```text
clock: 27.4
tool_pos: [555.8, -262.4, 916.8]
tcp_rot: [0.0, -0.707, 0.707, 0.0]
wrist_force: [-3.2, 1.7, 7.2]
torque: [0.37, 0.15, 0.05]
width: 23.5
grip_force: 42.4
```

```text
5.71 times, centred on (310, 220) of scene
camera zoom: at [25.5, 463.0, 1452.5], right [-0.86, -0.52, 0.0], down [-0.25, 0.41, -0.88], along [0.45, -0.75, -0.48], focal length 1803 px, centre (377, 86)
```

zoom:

###

**Aim:**
Reproduce the data shown above exactly.

**Response to this task:**
```text
clock: 27.4
tool_pos: [555.8, -262.4, 916.8]
tcp_rot: [0.0, -0.707, 0.707, 0.0]
wrist_force: [-3.2, 1.7, 7.2]
torque: [0.37, 0.15, 0.05]
width: 23.5
grip_force: 42.4
```

```text
5.71 times, centred on (310, 220) of scene
camera zoom: at [25.5, 463.0, 1452.5], right [-0.86, -0.52, 0.0], down [-0.25, 0.41, -0.88], along [0.45, -0.75, -0.48], focal length 1803 px, centre (377, 86)
```

zoom:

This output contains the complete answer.